Extracted text —

— Begin —

Thematic collection: This article is part of the New learning from exploration and development in the UKCS Atlantic Margin collection available at:

Supplementary material: Appendix showing seismic, well data and petroleum systems boundary conditions. Burial history plots of the petroleum systems modelling scenarios used to generate source rock transformation ratio plots shown in Figures 9 & 10 are available at

Hydrocarbon exploration in the Western Approaches Trough has been set back by a series of disappointing exploration wells since the late 1970s. Despite the diverse plays targeted, over 30 exploration wells have failed to discover producible hydrocarbons. The absence of discoveries likely reflects the lack of new concepts, patchiness of stratigraphic mapping in the area and understanding of its geodynamic evolution. In this study, newly available compilations of two-dimensional seismic reflection data and wells across the trough are used to map stratigraphy. We pay particular attention to the distribution of salt and in modelling the petroleum systems in prospective locations.

The Jurassic Lias is the most productive petroleum system in the region, responsible for charging discoveries in the North Celtic Sea, including Dragon, Kinsale, Ballycotton, Seven Heads, Barryroe, and the Wytch Farm field in the Wessex Basin (Caston 1995; Underhill and Stoneley 1998). The presence of salt appears to have played a crucial role in determining prospectivity in basins surrounding the trough. In the West European Atlantic margin, halokinesis of Permian and Late Triassic salt is associated with structures such as diapirs and canopies, which provide hydrocarbon trapping mechanisms (Biteau et al. 2006; Ferrer et al. 2012; McKie 2017; O'Sullivan et al. 2021). Permo-Triassic salt is critical for hydrocarbon prospectivity in the Central North Sea, where the salt walls evolving into diapirs created a series of traps above mini-basins (Hodgson et al. 1992). In the Aquitaine Basin >8 Tcf of gas were discovered in the Lacq gas field above a salt anticline (Biteau et al. 2006). Due to the excellent sealing properties of salt, it has been crucial for hydrocarbon prospectivity of pre-salt gas plays in the Netherlands and southern North Sea (Cornford 1998). The plays are sourced by a stratigraphically deeper Carboniferous petroleum system, one such example is the Groningen gas field: 101 Tcf initial recoverable gas reserves (De Jager and Visser 2017).

— End —

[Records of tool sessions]
— Begin —

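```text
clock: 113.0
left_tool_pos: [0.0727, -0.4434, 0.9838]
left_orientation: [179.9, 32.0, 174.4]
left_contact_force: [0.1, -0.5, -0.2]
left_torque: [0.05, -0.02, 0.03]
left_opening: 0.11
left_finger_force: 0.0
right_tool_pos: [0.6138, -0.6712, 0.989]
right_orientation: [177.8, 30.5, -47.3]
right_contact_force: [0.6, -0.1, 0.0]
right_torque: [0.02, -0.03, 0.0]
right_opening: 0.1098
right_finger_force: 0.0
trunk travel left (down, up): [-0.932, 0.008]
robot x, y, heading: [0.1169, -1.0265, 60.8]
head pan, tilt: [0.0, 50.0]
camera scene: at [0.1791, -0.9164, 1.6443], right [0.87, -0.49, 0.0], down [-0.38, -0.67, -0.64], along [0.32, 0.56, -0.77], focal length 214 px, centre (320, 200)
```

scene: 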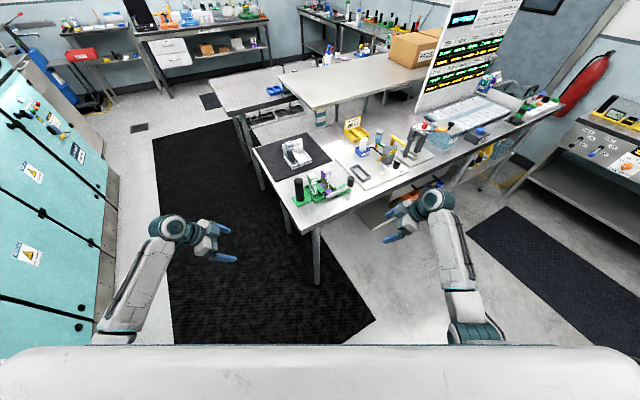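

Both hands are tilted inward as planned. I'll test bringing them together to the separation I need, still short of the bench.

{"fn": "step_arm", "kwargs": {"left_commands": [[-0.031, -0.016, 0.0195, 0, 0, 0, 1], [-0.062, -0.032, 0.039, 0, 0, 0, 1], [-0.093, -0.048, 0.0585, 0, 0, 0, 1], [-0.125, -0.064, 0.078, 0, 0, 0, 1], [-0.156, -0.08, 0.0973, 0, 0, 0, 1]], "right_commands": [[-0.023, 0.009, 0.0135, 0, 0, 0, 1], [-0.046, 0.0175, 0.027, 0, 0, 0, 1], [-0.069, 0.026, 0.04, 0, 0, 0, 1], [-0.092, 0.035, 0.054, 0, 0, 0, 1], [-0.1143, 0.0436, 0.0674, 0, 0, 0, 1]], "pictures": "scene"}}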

— End —
— Begin —

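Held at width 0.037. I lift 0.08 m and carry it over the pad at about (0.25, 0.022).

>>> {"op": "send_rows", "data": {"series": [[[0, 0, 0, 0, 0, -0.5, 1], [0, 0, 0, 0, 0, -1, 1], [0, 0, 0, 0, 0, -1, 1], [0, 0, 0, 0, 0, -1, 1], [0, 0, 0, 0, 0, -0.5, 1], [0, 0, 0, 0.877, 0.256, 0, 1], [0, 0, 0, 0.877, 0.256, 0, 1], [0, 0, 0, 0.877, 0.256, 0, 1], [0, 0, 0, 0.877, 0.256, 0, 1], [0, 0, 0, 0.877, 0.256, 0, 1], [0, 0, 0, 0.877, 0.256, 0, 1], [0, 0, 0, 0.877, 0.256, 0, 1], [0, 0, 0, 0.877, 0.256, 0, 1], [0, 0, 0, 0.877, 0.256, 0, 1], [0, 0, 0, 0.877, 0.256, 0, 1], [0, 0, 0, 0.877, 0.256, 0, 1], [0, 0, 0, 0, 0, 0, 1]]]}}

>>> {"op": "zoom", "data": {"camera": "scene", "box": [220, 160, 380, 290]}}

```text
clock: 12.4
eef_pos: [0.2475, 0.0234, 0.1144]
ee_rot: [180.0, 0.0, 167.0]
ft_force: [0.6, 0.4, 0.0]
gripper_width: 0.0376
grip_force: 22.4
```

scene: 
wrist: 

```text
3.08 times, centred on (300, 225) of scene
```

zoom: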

— End —
— Begin —

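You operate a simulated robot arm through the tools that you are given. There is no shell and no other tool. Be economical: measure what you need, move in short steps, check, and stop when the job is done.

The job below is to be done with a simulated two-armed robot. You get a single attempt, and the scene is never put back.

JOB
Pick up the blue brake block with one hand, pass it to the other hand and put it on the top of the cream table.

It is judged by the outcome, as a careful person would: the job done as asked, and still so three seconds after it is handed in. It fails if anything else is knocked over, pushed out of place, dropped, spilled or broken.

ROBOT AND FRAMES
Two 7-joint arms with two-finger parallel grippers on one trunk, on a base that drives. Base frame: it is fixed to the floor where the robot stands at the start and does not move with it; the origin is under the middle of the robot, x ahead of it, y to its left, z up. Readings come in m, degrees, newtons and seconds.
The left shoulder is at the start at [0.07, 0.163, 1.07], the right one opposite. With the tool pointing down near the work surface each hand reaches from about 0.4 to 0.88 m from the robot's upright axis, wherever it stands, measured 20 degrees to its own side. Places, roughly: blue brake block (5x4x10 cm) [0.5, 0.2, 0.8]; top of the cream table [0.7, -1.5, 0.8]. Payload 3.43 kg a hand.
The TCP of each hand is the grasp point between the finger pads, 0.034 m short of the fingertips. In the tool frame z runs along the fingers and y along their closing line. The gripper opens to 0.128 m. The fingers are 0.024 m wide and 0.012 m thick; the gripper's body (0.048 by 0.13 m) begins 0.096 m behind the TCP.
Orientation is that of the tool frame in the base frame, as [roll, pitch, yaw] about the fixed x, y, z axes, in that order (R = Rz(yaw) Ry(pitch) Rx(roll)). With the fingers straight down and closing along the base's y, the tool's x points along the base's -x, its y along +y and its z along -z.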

— End —

The tasks —
[1] Make an exact transcription of the lines from the line with "You operate a" through the line with "Two 7-joint arms", inclusive, omitting all others.
[2] Extend the extracted text, starting right after its last sentence.

The answers —
[1]
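You operate a simulated robot arm through the tools that you are given. There is no shell and no other tool. Be economical: measure what you need, move in short steps, check, and stop when the job is done.

The job below is to be done with a simulated two-armed robot. You get a single attempt, and the scene is never put back.

JOB
Pick up the blue brake block with one hand, pass it to the other hand and put it on the top of the cream table.

It is judged by the outcome, as a careful person would: the job done as asked, and still so three seconds after it is handed in. It fails if anything else is knocked over, pushed out of place, dropped, spilled or broken.

ROBOT AND FRAMES
Two 7-joint arms with two-finger parallel grippers on one trunk, on a base that drives. Base frame: it is fixed to the floor where the robot stands at the start and does not move with it; the origin is under the middle of the robot, x ahead of it, y to its left, z up. Readings come in m, degrees, newtons and seconds.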

[2]
The occurrence of salt in the Western Approaches has been discussed by many authors including Ruffell (1995), Deronzier et al. (1994); Hillis and Chapman (1992); Chapman (1989); Hillis (1988); Evans (1990); Ziegler (1987). Seismic and well data indicate that it is present in the North Melville sub-basin, South Celtic Sea, North Celtic Sea and Wessex basins (Fig. 1). However, salt structures, to the best of our knowledge, have not hitherto been identified in the nearby South Melville sub-basin or Plymouth Bay Basin. Here, we examine seismic data and provide evidence for salt deposition across the region and discuss how it influences the petroleum systems.

First, we provide an overview of basement to Cenozoic stratigraphic interpretations from across the area based on a compilation of previous studies and published literature. Secondly, we describe the dataset and methodology used in the study. Thirdly, we examine observations that reveal the deposition and deformation of salt in the North and South Melville sub-basins and Plymouth Bay and SW Channel basins. We then examine Lias and Carboniferous source rock potential and characteristics in seismic and well data. The observations and 1D petroleum system models are used to assess hydrocarbon maturation and timing. Finally, we examine and discuss the implications of these results for the hydrocarbon potential of the area.

The following section describes the current state of knowledge of key stratigraphic sequences in the study area. Then we explain the assumptions for the seismic interpretation and petroleum systems observations. Later, we present our seismic interpretations and highlight updates to this pre-existing stratigraphic framework.

Early Paleozoic to Middle Carboniferous: Wells 73/02-1 and 83/24-1 drilled through basement and encountered highly deformed Early Paleozoic to Carboniferous rocks below the Variscan unconformity (Fig. 1; Ruffell 1995). The top of the pre-Variscan basement typically contains undifferentiated and highly deformed Early Paleozoic to Carboniferous rocks (Evans 1990).

High amplitude reflectors are occasionally observed on top of the Variscan unconformity. They have been interpreted as Permian volcanic rocks, analogous to the Exeter Volcanics onshore UK. They have been associated with Early Permian stratigraphy filling the intermontane or transtentional basins (Evans 1990; Ziegler 1990; McCann et al. 2006). Previous interpretations show a large area of volcanic rocks covering the Variscan unconformity in the North Melville sub-basin (Evans 1990; Fig. 2). The presence of volcanic rocks in the basin is not debated. They are drilled in wells 73/12-1A and 74/01-1 and are thought to be of Late Carboniferous to Early Permian age. The occurrence and extent of volcanics in the Melville basins are supported by magnetic data (Evans 1990; Fig. 1). Similar volcanic rocks are thought to occur in the Plymouth Bay Basin (Pinet et al. 1987). In this study, an alternate model will be presented for some of these high amplitude reflectors in the basement.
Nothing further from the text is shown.